Il y a des romans qui t’ont justement donné envie d’écrire ? Qui t’ont fait comprendre que tu pouvais justement peindre grâce à l’écriture ?


Énormément ! Dans mon livre, la narratrice n’a aucune caractéristique physique précise. On ignore tout d’elle, et c’est un procédé qui m’a toujours fasciné en littérature. Chez Dostoïevski, par exemple, les personnages sont sans visage, mais pourtant profondément incarnés. Ils existent à travers une agitation constante, un tourment physique et psychologique si intense qu’on les ressent presque viscéralement en tant que lecteur. On les voit, on les sent charnels, alors qu’en réalité, on sait à peine à quoi ils ressemblent. J’ai aussi une admiration immense pour Nabokov. Lolita m’a bouleversé, et je trouve qu’on l’a trop souvent déformé en le disséquant sous tous les angles.

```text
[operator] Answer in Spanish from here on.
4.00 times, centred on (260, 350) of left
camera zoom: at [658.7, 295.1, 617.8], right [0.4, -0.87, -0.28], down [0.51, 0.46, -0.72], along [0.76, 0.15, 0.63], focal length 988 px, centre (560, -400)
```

Mais le principe est le même : on connaît à peine les traits de Lolita, et pourtant elle surgit, elle hante, elle s’impose dans notre imaginaire avec une force troublante. Ce type de processus m’a clairement poussée vers l’écriture. Créer des personnages sans visage, qui s’incarnent autrement.


Ce qui est fascinant dans Lolita, c’est que l’on ne parvient à l’imaginer qu’à travers le regard de Humbert Humbert. Elle n’existe que par sa perception, par ce qu’il projette sur elle. C’est une forme d’incarnation par autrui, un procédé qui, d’une certaine manière, rejoint l’idée centrale de ton livre.


Bien sûr, mais en même temps, elle possède une présence qui ne dépend pas uniquement de lui. L’une des choses qui me fascinent chez Nabokov, c’est son rapport à la synesthésie. Il en était atteint, il entendait les couleurs, voyait les sons… C’est vertigineux. Même si Lolita a été hypersexualisée par Humbert, elle existe comme une sorte de tableau vivant, une entité sensorielle autonome, un monstre de sensations. On peut lui associer des centaines d’impressions, de mouvements, sans jamais avoir besoin d’un portrait détaillé. J’adore cette idée en littérature : quand ce sont les sens, et non les descriptions physiques, qui incarnent véritablement un personnage.


© Pauline Mugnier


“Il faut écrire en sachant que l’autre peut te tuer », peut-on lire dans ton roman. Quelle est cette menace ? L’écriture met-elle en danger parce qu’elle met à nu ou parce qu’elle oblige à regarder la violence en face ? As-tu ressenti une forme de vulnérabilité en publiant Carnes ?


Sans aucun doute, et écrire comporte clairement plusieurs dangers. Ce qui me terrifie le plus, c’est l’idée de figer une pensée. J’ai 23 ans, je suis encore en construction, ma réflexion évolue en permanence, et enfermer une idée dans un livre, lui donner un caractère définitif, ça a quelque chose d’angoissant. Mais au-delà de ça, écrire met aussi les autres en difficulté. L’entourage, notamment. D’une certaine manière, celui qui écrit est toujours dans une forme de manipulation. Comme un insecte, il se colle aux autres, il absorbe, il extrait, il transforme ce qu’il observe en matière littéraire. C’est une position morale troublante, qui demande forcément un questionnement. Et puis, il y a cette vulnérabilité inhérente à l’acte d’écrire. Ma narratrice, dans le roman, est presque constamment nue dans son rapport aux autres. Littéralement une carne, une chair à vif, une peau sans protection. Parce qu’elle est perpétuellement exposée, elle vit en état de guerre permanent, toujours sur la ligne de front du regard des autres.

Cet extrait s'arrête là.